Friday, April 30, 2010

TO TRADE OR NOT TO TRADE

I’m going to throw out a few ideas for those of you who aren’t emotionally suited to be investors and have to take the traders path. First off realize that miners are volatile. That means position sizes will necessarily have to be small. As a trader you never want to lose more than 1-2% of your total portfolio on any one trade. So you probably aren’t going to be able to trade more than 20% of your account in any precious metal position. Even the ETF GDX can easily swing 10% in the blink of an eye. If you have a 20% position and it goes against you by 10% you have hit your -2% maximum loss on your portfolio. Also be aware that taking 10 mining positions isn’t really diversifying as the sector tends to move in concert.

What you absolutely can not do is take a 100% position with the intent of trading. Locking in 10% losses in a bull market just isn’t going to be a profitable way to make long term money. If you are going to trade then your main concern, actually your only concern will have to be limiting losses (risk control). Let the profits take care of themselves all you care about as a trader is limiting losses.

Next I want to point out something that is or should be obvious but probably isn’t for most traders. Trading isn’t about getting the direction right. Hell that is easy. No trader has any business trading against the cyclical trend. It just doesn’t make any sense to handicap oneself to that extent. This business is tough enough even with all the odds in your favor. Trading against the trend is like playing poker and having to show your hand to your opponents. Sure you might win a few hands now and then but the odds are really high you are going home to tell your spouse you lost the mortgage.

If you are going to be a short seller in a bull market then you better be digging into the fundamentals of the companies you are shorting. If you are shorting in a bull you had better be selling sick or broken companies. Let’s face it that is the only way you are going to get any kind of advantage and even then the pull of the bull can still mask the disease in many unhealthy companies. The financials are an excellent example. Most of them are for all intents and purposes insolvent but because of accounting changes and free money from the government along with implied protection one would have to be crazy to sell short any bank stock.

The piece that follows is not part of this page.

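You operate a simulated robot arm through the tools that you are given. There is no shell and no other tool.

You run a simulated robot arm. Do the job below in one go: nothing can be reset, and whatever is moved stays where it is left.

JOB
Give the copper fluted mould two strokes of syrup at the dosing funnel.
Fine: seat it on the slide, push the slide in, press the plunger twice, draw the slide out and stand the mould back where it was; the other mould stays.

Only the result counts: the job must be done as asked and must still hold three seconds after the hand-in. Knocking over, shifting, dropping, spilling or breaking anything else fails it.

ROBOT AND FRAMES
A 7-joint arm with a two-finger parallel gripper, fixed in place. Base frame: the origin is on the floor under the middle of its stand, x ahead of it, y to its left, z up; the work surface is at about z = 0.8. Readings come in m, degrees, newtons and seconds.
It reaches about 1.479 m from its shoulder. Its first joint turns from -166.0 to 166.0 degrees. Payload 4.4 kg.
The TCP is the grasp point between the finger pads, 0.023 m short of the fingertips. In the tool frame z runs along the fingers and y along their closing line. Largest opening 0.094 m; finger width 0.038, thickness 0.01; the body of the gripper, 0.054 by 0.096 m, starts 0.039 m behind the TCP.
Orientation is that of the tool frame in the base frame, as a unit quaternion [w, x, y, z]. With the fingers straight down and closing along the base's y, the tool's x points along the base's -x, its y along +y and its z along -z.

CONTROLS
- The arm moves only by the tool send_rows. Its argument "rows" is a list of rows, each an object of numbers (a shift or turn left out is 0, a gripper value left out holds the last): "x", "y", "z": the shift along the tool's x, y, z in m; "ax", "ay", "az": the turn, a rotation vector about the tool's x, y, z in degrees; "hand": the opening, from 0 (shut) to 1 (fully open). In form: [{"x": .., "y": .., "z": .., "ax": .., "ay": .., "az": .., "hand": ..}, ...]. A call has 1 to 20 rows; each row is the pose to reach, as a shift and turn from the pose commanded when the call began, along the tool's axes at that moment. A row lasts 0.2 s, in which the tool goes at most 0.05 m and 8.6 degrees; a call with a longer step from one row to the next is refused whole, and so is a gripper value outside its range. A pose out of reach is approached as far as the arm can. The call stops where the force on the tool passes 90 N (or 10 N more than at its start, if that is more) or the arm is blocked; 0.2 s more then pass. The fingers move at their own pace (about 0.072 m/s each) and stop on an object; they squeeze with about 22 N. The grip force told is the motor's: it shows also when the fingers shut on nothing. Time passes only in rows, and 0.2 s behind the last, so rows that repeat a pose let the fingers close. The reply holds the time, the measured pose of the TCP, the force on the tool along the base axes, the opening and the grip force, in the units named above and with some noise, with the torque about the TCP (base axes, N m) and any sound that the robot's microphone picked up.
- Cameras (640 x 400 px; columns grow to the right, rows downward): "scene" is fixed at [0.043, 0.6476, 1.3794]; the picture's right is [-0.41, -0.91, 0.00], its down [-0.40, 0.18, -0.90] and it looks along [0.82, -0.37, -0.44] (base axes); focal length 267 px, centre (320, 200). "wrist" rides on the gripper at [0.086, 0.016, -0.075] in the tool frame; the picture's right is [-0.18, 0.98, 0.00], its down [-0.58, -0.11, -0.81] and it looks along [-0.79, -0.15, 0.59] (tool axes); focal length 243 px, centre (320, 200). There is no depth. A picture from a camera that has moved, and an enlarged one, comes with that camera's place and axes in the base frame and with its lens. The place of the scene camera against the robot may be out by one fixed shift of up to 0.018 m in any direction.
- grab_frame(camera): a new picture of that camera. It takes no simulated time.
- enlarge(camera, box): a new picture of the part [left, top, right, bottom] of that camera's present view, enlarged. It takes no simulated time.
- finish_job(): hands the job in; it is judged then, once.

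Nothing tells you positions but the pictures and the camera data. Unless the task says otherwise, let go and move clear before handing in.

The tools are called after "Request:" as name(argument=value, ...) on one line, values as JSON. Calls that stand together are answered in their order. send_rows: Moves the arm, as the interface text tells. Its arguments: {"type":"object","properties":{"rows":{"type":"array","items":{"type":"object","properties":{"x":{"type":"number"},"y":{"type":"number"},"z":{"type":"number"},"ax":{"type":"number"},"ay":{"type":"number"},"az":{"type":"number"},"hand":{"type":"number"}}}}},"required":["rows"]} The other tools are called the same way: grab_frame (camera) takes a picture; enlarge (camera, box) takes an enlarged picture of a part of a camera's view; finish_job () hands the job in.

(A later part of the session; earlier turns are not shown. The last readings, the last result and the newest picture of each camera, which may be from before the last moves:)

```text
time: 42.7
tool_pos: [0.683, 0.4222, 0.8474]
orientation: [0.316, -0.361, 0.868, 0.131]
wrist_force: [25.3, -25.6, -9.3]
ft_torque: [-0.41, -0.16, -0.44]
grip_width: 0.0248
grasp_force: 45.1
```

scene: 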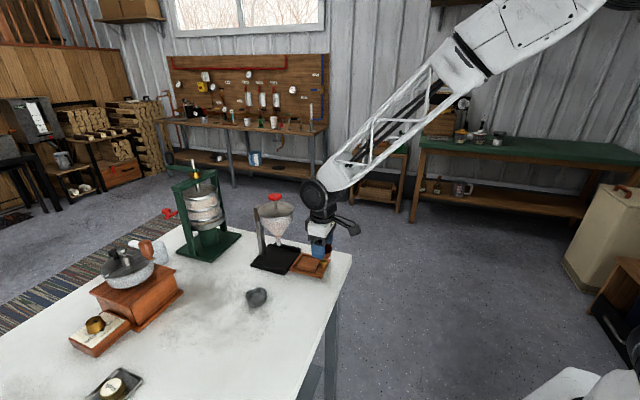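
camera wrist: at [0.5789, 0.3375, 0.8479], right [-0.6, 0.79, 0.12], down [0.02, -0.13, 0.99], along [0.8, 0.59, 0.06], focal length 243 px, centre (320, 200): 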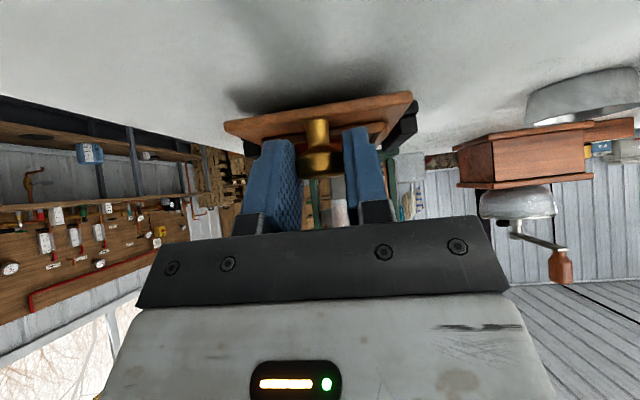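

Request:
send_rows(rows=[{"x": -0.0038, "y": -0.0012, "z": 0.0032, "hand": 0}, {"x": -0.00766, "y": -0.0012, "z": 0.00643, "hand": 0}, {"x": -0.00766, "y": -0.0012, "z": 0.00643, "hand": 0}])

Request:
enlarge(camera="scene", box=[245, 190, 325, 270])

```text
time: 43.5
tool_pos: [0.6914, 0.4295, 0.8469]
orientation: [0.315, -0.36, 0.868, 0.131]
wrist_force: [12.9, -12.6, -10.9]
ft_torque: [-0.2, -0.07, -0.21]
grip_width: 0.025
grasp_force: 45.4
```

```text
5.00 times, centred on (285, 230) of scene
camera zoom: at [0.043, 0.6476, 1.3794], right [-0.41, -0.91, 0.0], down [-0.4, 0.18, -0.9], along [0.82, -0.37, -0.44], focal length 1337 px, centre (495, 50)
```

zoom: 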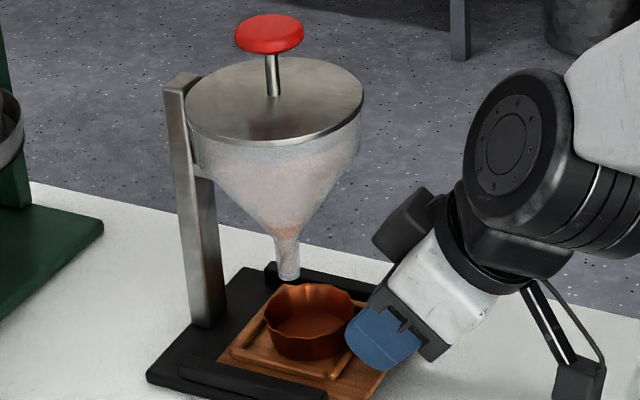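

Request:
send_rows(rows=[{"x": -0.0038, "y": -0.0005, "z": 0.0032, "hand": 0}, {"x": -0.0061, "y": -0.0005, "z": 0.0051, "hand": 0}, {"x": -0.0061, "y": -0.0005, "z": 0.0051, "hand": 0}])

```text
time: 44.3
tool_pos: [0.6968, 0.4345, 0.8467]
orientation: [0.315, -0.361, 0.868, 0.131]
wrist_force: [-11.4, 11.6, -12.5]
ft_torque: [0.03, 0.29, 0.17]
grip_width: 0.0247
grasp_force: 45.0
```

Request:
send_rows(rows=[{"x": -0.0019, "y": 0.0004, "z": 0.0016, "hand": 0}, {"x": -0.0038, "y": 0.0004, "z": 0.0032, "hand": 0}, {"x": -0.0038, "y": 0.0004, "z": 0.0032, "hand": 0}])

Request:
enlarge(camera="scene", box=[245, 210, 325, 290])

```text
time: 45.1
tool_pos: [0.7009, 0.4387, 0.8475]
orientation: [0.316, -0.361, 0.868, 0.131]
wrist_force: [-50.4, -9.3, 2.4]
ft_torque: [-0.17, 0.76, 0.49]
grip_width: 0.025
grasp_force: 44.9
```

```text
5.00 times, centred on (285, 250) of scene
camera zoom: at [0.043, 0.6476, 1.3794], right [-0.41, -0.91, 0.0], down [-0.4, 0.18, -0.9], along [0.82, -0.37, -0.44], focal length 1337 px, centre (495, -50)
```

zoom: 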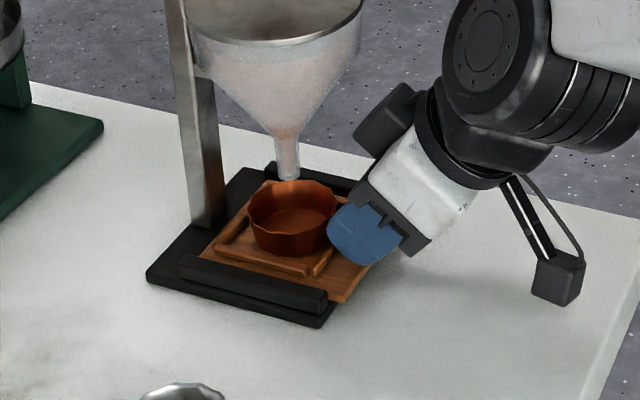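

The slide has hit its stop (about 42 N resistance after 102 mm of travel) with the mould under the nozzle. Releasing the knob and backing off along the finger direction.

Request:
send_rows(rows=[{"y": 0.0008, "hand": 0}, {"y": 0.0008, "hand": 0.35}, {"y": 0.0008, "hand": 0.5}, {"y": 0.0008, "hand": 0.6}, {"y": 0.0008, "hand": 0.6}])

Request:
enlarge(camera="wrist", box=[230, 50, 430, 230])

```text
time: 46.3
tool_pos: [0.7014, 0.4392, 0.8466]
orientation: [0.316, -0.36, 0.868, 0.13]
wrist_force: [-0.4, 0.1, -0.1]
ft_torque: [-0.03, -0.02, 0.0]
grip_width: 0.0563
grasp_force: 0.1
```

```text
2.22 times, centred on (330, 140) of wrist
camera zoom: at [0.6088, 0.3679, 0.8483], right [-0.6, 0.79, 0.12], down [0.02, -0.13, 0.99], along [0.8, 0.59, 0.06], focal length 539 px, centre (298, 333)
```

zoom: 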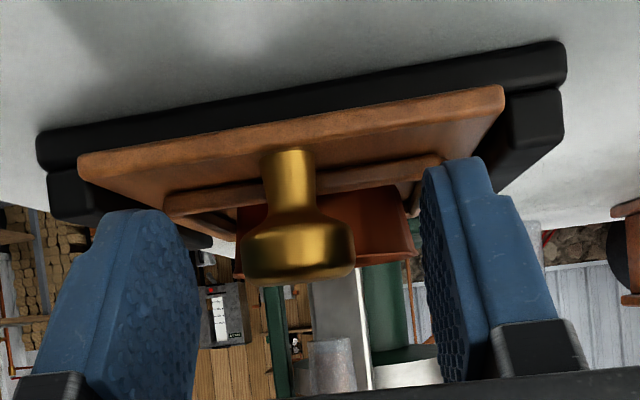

There were only 10 new lows on the NYSE yesterday. Trying to short high flyers in a bull market is a fools game and as you can see there aren’t a heck of a lot of potential short candidates in bull markets. So unless you are willing to do the due diligence needed to find cancer patients one really should bypass shorting selling. Wait till the bear returns. That is the time to sell short.

No, trading isn’t about getting the direction right, like I said that one is easy. Trading is about getting the timing right. What a trader wants is to time a swing and then get out. If a trade goes against him it’s not because he’s picked the wrong direction it’s because he mistimed the trade. If the trader is willing to be patient the bull or bear will eventually correct the timing error. When a trader stops out he is admitting his timing was wrong not direction, and he thinks he can exit the trade for a small loss and enter another trade where he hopes his timing will be better.

So if one is going to trade understand what you are doing. You aren’t trying to pick direction you are trying to guess timing. Know that history has shown this is very hard to do on a consistent basis and you certainly don’t want to handicap yourself by trading against the large trend unless you have intimate information about the companies you are trading counter trend.